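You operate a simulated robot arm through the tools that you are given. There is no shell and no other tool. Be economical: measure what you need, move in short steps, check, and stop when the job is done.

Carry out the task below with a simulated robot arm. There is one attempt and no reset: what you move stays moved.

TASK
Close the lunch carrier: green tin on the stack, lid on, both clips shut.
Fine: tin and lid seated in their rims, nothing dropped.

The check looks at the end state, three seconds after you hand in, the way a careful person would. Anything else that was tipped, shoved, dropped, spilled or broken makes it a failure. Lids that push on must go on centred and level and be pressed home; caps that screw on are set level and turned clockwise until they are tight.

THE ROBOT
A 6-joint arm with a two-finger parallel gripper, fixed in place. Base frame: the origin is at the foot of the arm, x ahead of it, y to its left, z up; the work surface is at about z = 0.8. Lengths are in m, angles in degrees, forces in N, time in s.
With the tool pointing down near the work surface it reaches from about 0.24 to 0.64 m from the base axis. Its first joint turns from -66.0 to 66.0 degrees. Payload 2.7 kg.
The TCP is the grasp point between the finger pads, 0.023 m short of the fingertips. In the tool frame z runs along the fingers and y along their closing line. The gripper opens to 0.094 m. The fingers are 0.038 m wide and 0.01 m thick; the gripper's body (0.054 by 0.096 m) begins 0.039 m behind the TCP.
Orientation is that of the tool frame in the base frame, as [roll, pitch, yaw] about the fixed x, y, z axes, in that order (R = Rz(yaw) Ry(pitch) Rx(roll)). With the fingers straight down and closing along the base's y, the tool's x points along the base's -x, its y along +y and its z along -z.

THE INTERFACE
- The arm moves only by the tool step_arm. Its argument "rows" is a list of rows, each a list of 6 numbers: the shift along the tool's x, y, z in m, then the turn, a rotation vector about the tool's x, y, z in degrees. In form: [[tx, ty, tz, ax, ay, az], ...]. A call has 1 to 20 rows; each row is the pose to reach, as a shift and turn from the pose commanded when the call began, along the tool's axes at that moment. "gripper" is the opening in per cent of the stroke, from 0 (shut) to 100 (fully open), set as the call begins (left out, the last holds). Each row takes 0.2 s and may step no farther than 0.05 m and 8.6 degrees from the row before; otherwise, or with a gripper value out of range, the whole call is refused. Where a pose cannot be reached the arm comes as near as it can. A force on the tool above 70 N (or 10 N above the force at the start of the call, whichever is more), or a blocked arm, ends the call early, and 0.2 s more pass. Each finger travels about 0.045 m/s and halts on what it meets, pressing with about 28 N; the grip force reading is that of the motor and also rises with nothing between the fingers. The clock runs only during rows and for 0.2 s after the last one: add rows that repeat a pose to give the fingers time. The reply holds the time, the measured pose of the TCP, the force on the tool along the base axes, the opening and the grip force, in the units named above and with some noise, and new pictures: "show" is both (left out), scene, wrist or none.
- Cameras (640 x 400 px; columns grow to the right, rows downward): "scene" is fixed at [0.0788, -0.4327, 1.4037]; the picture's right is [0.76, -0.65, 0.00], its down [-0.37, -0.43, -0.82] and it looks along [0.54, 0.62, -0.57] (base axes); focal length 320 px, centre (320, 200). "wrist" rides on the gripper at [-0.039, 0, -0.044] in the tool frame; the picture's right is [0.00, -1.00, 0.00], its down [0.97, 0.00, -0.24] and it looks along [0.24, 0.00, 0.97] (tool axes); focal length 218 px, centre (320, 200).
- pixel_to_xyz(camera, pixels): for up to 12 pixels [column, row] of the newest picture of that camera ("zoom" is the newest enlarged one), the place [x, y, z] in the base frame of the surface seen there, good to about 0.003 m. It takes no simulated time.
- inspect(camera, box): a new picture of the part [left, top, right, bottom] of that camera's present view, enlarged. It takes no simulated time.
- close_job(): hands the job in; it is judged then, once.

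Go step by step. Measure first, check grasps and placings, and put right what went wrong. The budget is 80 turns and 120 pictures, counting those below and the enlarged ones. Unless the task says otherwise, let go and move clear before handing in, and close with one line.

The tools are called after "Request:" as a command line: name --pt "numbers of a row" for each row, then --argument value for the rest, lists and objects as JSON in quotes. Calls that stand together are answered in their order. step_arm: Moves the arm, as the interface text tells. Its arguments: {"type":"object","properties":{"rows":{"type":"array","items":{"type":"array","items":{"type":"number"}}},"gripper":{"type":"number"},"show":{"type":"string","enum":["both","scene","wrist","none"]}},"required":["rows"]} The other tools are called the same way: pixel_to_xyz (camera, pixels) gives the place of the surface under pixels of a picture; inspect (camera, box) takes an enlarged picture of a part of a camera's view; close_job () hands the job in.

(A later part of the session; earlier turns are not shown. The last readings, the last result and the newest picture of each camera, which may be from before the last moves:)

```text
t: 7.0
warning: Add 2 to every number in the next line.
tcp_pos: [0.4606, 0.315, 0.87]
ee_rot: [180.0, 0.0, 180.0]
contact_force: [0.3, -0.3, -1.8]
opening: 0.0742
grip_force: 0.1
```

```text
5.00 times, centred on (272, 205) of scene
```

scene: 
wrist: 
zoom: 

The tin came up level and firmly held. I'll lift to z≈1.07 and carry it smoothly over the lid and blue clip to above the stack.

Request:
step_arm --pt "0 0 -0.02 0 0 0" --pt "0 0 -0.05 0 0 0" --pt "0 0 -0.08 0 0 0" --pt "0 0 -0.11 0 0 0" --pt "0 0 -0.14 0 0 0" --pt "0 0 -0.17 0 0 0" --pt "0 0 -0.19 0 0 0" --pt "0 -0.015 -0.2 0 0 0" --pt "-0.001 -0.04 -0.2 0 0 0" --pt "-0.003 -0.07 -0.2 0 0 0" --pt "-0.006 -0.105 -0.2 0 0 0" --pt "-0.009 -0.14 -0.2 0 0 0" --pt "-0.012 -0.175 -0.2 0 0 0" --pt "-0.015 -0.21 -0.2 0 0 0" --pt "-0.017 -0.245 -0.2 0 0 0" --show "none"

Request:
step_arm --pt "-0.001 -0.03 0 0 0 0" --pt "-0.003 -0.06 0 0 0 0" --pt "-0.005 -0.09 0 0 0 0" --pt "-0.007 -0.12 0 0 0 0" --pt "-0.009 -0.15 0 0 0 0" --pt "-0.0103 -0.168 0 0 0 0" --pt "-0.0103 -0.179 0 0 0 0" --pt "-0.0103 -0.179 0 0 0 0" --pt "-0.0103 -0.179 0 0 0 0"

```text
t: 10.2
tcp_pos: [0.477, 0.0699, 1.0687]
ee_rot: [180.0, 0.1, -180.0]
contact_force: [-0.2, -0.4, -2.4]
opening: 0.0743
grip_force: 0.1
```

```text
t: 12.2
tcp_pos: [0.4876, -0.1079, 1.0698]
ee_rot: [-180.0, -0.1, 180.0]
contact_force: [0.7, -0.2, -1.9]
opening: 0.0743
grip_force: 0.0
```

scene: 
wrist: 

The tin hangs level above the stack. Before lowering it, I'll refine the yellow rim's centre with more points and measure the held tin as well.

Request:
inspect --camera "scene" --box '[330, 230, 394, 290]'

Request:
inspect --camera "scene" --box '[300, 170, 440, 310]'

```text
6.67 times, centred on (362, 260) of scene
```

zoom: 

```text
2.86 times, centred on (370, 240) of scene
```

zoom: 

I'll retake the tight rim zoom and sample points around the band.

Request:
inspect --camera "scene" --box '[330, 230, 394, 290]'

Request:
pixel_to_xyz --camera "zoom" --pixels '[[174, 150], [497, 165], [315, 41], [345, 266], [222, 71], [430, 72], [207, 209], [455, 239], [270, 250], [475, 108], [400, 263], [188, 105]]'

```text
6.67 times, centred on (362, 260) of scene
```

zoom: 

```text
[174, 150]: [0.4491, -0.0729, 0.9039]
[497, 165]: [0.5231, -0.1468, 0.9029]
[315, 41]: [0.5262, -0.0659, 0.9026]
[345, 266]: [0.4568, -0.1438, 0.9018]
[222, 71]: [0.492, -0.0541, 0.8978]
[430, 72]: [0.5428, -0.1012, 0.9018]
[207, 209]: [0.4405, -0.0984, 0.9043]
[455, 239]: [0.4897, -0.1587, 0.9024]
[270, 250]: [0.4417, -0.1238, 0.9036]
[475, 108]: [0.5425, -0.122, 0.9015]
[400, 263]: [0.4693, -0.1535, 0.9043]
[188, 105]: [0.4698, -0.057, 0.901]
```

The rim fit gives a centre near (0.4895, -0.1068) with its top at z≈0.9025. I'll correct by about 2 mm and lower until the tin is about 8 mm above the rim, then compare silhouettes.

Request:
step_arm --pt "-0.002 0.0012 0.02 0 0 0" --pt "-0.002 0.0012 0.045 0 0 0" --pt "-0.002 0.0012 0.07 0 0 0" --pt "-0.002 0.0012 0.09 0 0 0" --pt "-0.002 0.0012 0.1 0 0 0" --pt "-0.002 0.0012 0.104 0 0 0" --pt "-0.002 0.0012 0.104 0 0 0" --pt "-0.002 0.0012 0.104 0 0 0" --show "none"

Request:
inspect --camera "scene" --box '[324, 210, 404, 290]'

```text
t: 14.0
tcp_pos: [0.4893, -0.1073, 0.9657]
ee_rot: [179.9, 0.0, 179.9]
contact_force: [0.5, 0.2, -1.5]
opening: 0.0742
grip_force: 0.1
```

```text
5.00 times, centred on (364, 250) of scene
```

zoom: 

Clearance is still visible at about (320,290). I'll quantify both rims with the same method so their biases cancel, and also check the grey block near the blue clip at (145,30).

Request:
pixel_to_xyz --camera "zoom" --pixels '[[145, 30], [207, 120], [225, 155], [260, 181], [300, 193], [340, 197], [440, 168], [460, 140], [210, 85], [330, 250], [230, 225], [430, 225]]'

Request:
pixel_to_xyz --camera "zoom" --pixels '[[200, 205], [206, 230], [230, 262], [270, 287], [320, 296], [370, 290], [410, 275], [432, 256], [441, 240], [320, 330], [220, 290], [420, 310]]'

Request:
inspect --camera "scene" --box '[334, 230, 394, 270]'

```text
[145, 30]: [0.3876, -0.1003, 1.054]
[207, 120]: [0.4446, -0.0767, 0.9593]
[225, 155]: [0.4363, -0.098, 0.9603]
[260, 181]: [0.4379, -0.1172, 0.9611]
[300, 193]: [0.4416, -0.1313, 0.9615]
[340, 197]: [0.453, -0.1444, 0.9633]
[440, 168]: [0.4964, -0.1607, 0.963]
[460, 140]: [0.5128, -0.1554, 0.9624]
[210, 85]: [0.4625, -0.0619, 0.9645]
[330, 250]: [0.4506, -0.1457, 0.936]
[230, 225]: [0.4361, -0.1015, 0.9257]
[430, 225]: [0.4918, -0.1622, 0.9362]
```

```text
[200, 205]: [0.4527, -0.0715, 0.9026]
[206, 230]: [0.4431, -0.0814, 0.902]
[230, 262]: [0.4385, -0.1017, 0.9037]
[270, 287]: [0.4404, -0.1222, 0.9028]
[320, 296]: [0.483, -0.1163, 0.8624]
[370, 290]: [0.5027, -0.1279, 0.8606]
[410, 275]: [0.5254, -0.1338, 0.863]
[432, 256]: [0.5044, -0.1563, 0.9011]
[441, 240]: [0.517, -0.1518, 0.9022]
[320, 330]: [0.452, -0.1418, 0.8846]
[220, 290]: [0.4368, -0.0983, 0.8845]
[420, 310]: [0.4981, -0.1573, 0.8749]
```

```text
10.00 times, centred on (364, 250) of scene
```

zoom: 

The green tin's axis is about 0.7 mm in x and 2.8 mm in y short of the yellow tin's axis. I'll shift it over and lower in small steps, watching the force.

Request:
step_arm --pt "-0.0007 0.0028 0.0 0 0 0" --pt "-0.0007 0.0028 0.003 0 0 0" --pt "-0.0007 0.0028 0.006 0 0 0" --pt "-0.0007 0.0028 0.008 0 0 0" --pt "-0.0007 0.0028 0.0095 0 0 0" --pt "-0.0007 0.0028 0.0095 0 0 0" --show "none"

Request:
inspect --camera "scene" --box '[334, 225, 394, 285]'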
——
- [WHAT NEEDS TO BE DONE]: Copy every line of the listing containing the string "view".

- [EXPECTED ANSWER]:
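- inspect(camera, box): a new picture of the part [left, top, right, bottom] of that camera's present view, enlarged. It takes no simulated time.
The tools are called after "Request:" as a command line: name --pt "numbers of a row" for each row, then --argument value for the rest, lists and objects as JSON in quotes. Calls that stand together are answered in their order. step_arm: Moves the arm, as the interface text tells. Its arguments: {"type":"object","properties":{"rows":{"type":"array","items":{"type":"array","items":{"type":"number"}}},"gripper":{"type":"number"},"show":{"type":"string","enum":["both","scene","wrist","none"]}},"required":["rows"]} The other tools are called the same way: pixel_to_xyz (camera, pixels) gives the place of the surface under pixels of a picture; inspect (camera, box) takes an enlarged picture of a part of a camera's view; close_job () hands the job in.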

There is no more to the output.